_Selected excerpt_.
((

Gridlock sucks

Unlike sitting in gridlock on the M1 and having no confirmed clue about the cause, one can use traceroute on the Internet to get a fairly good idea of where what is broken. Then one can mosey over to that network, from another continent with access (or better access) and see when things will be running at top speed again.

Recently I had cause to move around 22TB of data from Europe and that is when one feels even small speedbumps on the road.

))

_Data shown_.
((

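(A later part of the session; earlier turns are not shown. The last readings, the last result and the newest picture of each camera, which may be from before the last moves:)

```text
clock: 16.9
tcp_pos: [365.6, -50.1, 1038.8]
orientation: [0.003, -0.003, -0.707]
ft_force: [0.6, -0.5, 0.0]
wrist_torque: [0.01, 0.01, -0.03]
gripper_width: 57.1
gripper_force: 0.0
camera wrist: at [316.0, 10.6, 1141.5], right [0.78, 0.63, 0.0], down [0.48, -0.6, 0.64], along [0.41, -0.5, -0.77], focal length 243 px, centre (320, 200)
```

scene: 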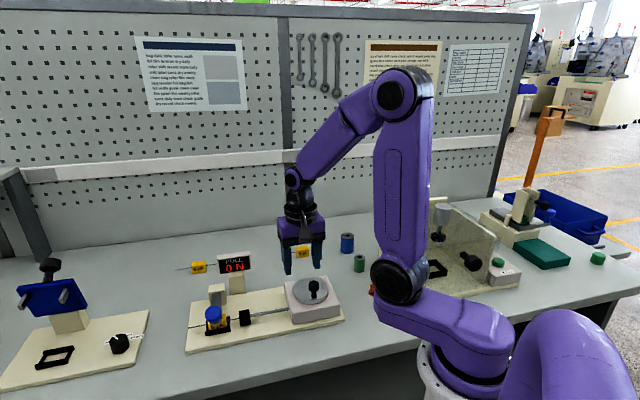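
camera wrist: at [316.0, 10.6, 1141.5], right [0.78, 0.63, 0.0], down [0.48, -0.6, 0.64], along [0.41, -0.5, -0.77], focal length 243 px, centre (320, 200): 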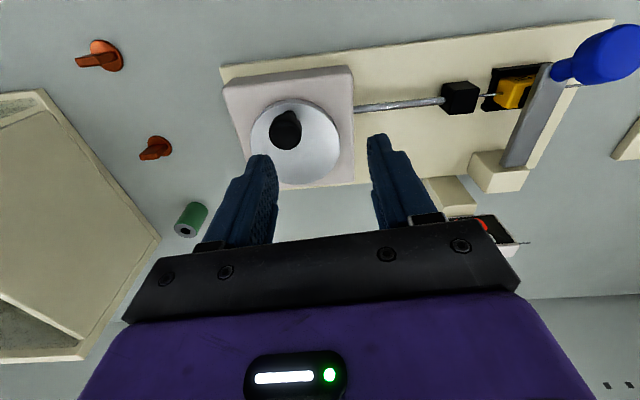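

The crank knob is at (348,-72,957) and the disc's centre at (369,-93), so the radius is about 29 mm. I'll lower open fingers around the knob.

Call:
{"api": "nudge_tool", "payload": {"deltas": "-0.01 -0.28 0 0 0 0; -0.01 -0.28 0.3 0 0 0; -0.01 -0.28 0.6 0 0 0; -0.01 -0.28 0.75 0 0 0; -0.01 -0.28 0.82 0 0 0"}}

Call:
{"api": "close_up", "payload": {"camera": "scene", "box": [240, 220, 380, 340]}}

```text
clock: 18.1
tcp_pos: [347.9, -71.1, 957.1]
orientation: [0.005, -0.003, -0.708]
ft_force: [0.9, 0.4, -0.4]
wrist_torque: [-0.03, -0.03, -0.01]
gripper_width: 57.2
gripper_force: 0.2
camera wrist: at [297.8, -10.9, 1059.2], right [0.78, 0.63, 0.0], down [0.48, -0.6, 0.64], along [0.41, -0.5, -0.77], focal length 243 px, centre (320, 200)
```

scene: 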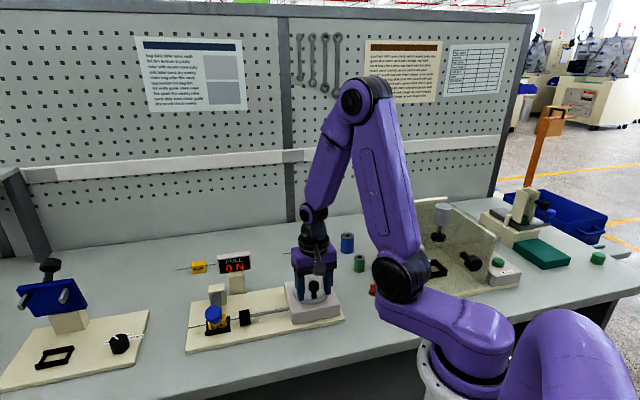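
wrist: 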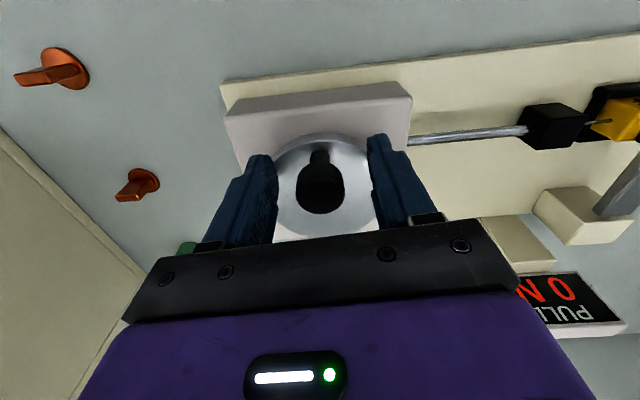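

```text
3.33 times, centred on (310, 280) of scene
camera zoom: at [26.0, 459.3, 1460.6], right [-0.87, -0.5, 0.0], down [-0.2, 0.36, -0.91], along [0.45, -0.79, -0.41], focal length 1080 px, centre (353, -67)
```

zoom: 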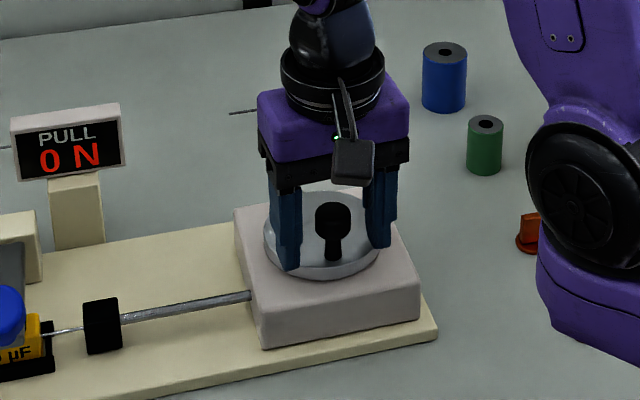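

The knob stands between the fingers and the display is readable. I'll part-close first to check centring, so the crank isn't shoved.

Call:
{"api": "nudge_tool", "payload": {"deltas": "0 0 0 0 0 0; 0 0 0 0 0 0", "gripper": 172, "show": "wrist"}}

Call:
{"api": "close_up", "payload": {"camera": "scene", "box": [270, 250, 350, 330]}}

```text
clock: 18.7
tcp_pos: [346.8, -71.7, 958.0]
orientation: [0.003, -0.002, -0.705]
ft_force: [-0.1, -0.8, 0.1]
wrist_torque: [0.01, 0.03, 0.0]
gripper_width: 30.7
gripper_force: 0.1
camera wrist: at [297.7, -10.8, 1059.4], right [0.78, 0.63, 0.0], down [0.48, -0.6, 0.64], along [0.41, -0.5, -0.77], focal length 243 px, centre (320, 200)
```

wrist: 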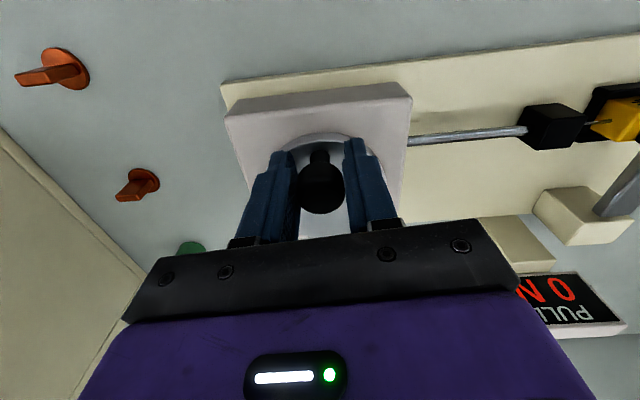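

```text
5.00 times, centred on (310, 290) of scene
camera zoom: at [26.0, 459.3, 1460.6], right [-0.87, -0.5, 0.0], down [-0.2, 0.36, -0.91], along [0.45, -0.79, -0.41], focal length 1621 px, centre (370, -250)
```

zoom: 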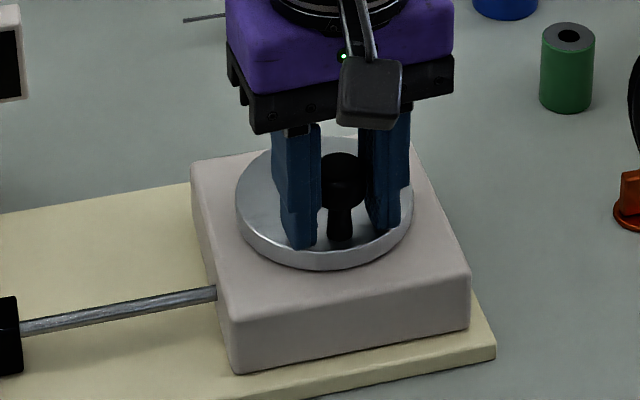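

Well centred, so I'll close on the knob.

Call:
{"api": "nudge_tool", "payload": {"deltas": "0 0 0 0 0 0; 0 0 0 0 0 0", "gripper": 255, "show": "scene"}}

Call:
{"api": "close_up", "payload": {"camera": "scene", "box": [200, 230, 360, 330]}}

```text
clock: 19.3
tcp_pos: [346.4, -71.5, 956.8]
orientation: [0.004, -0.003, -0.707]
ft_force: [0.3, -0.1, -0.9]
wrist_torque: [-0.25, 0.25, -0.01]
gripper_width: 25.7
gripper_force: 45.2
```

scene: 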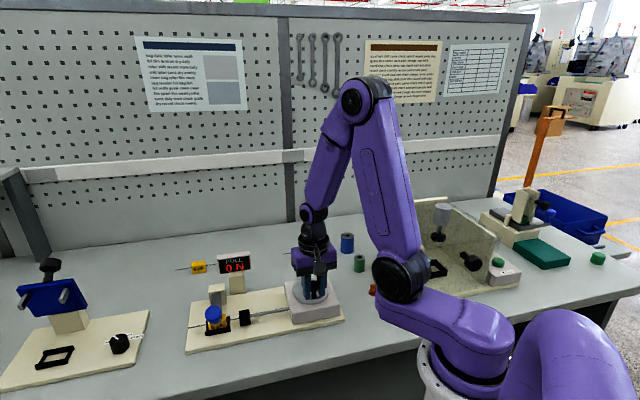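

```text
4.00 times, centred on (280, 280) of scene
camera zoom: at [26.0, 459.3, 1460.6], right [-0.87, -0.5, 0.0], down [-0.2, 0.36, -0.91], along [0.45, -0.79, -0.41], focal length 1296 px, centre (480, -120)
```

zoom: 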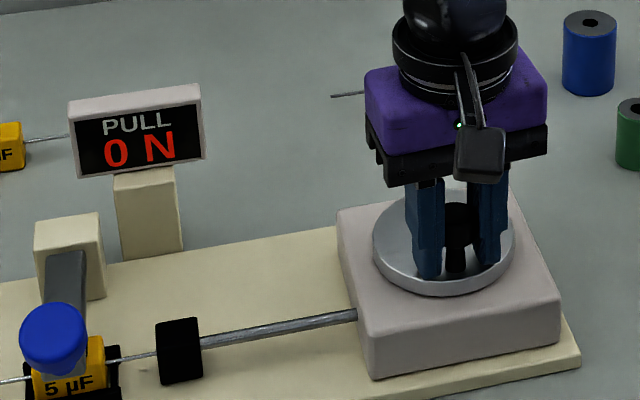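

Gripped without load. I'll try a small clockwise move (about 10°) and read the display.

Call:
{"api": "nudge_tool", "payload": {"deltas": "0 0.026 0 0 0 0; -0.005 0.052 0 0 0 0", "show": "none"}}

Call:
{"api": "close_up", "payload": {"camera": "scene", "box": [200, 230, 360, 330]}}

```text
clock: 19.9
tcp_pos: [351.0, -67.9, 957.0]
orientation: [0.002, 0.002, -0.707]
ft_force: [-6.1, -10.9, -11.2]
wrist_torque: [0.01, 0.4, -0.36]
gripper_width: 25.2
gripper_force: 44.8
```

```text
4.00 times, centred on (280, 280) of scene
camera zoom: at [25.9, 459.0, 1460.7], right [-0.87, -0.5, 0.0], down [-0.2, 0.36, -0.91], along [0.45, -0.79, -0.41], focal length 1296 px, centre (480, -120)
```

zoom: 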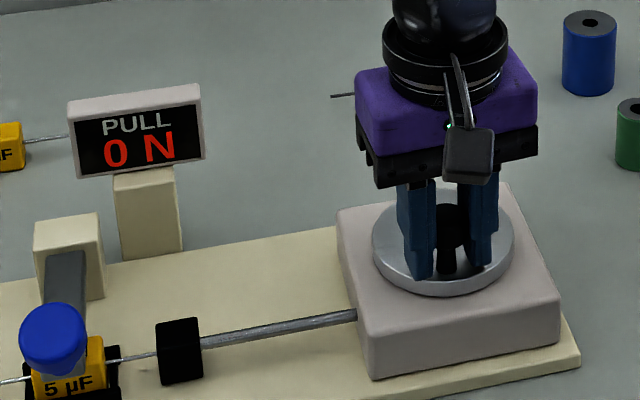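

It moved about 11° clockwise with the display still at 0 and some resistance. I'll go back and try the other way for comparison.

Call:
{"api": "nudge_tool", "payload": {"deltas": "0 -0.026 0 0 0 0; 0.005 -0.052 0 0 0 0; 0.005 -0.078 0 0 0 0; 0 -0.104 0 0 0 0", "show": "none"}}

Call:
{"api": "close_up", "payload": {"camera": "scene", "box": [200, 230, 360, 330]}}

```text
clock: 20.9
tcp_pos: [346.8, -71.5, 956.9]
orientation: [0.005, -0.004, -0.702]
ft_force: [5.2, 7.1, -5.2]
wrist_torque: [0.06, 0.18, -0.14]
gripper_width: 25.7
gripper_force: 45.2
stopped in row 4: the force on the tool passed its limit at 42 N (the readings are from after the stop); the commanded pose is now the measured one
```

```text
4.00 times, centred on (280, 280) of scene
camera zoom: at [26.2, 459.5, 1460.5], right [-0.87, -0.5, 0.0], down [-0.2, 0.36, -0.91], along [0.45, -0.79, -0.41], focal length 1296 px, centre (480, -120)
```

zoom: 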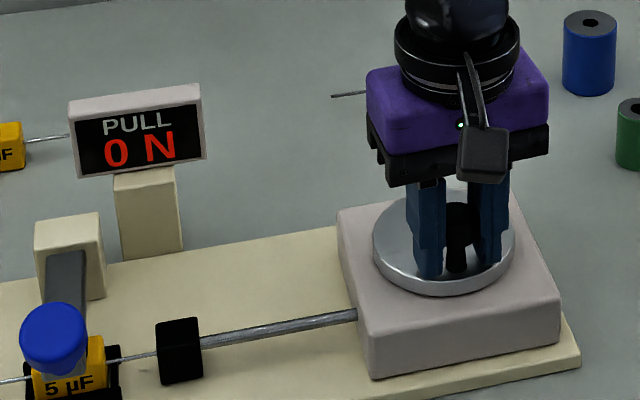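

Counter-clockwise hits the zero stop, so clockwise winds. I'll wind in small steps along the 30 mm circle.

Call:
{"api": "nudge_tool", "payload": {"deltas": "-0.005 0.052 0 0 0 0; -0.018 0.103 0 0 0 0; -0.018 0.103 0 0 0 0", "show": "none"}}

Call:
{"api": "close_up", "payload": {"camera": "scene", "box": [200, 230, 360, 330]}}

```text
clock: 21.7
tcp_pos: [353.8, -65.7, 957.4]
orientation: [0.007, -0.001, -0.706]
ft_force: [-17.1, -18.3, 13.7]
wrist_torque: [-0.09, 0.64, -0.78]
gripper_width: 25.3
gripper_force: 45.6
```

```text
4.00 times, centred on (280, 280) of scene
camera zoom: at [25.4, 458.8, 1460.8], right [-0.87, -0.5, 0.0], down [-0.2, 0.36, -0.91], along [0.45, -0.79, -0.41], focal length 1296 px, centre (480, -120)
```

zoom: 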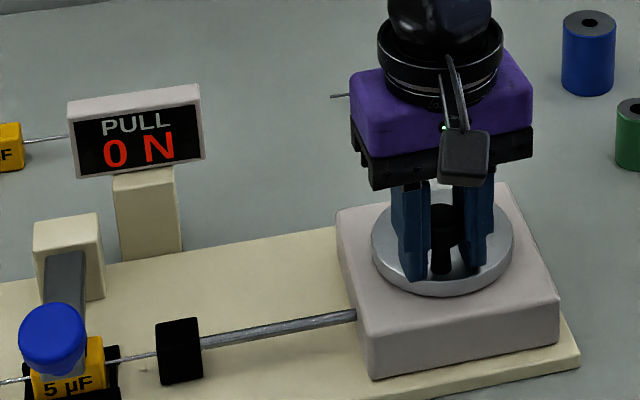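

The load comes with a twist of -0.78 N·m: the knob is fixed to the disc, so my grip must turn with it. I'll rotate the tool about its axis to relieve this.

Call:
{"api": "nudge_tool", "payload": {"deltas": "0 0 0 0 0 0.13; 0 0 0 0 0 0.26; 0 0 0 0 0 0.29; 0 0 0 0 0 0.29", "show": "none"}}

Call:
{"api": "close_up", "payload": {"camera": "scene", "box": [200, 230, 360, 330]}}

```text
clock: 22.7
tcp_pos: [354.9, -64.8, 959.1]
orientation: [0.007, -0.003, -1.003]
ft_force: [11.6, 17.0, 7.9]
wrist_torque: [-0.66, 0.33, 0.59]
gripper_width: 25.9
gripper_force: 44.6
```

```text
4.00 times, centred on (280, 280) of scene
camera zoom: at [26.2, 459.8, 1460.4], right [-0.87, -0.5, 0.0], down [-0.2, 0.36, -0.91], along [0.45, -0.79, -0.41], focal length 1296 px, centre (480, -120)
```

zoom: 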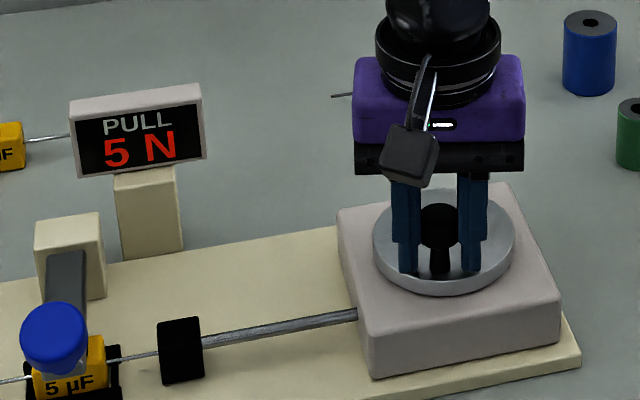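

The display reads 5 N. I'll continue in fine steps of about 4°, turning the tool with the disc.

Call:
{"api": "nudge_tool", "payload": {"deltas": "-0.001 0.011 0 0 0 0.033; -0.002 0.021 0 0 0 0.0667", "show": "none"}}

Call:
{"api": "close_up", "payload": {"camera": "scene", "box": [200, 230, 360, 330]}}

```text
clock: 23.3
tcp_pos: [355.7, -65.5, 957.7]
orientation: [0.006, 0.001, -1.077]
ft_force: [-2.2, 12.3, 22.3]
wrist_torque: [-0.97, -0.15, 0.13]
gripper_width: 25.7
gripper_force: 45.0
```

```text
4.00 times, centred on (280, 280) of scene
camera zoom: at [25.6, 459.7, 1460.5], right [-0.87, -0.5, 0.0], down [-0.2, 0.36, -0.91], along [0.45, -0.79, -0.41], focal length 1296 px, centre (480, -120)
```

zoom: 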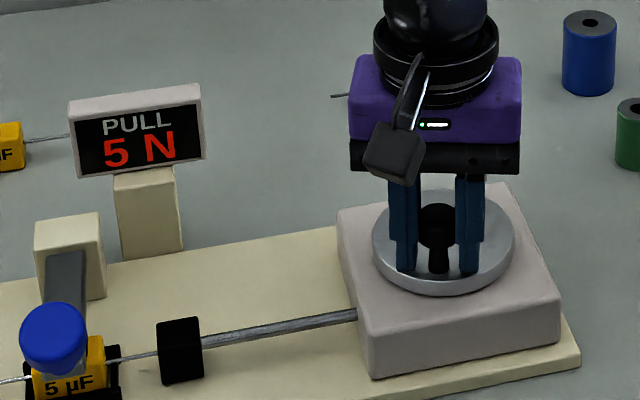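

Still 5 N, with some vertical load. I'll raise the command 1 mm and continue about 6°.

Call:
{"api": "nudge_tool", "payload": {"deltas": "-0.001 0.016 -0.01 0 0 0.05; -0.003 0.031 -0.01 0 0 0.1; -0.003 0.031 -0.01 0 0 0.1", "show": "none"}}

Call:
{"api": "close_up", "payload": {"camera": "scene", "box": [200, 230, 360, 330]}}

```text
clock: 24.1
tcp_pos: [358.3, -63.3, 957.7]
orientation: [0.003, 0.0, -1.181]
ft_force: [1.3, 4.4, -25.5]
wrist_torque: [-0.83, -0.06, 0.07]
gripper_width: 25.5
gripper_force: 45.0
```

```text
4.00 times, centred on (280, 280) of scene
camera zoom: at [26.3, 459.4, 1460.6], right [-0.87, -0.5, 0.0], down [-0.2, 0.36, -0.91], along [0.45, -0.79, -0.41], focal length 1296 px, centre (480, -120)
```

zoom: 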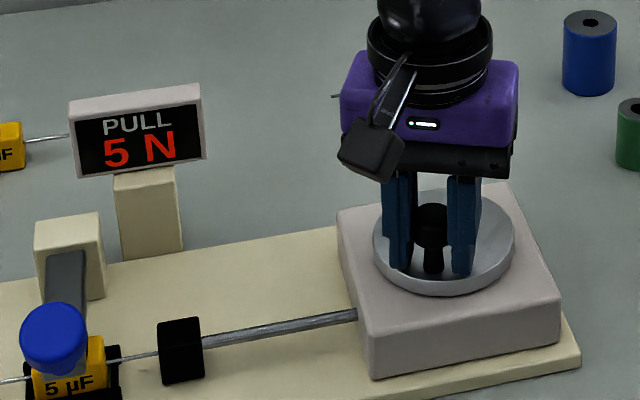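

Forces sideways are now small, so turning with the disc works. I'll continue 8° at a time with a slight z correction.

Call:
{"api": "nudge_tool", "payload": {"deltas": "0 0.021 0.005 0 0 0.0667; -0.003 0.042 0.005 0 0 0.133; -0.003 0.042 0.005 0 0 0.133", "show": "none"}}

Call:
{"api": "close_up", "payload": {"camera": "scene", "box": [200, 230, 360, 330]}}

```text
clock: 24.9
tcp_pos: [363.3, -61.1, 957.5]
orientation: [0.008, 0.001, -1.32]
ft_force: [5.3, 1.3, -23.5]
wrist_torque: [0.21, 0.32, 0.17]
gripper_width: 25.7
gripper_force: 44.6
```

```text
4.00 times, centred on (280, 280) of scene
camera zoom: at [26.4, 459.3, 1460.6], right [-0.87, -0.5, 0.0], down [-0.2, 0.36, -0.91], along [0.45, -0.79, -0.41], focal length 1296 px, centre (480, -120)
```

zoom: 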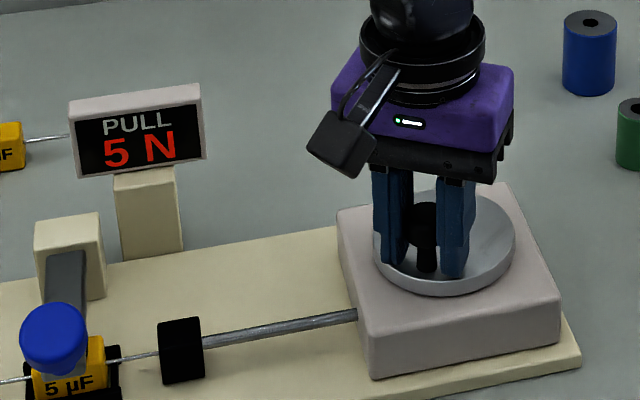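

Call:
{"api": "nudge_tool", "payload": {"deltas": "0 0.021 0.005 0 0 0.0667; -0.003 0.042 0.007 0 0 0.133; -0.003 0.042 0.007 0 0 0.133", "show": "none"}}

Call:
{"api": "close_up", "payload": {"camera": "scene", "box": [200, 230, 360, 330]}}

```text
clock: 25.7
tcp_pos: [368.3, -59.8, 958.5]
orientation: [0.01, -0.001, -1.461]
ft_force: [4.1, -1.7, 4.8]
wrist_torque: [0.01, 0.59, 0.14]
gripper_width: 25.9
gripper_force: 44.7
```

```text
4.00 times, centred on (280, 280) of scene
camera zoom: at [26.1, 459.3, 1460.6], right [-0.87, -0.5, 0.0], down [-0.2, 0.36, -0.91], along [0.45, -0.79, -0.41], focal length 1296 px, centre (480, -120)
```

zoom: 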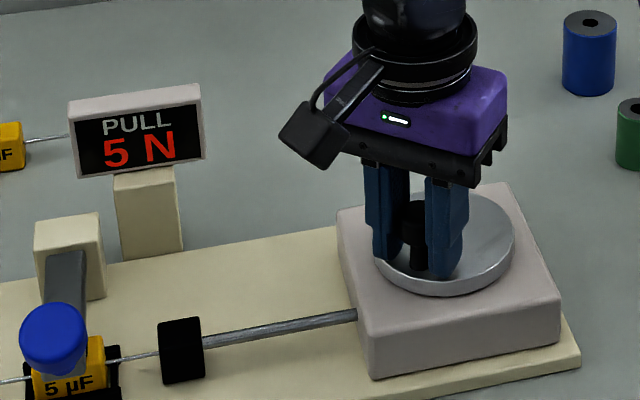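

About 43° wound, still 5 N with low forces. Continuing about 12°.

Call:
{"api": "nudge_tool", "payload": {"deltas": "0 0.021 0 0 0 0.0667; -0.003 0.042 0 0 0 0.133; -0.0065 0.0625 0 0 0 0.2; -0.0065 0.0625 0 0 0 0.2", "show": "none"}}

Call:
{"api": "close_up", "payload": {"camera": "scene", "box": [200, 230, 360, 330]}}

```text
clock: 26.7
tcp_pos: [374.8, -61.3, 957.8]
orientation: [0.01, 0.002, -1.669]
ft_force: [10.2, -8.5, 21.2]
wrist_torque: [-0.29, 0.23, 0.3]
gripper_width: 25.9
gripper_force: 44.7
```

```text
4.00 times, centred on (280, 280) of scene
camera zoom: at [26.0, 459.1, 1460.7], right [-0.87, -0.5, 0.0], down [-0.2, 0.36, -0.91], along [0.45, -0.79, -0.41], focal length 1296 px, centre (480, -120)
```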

))

_Written task_.
I need the selected excerpt again, verbatim and complete.

_Worked answer_.
Gridlock sucks

Unlike sitting in gridlock on the M1 and having no confirmed clue about the cause, one can use traceroute on the Internet to get a fairly good idea of where what is broken. Then one can mosey over to that network, from another continent with access (or better access) and see when things will be running at top speed again.

Recently I had cause to move around 22TB of data from Europe and that is when one feels even small speedbumps on the road.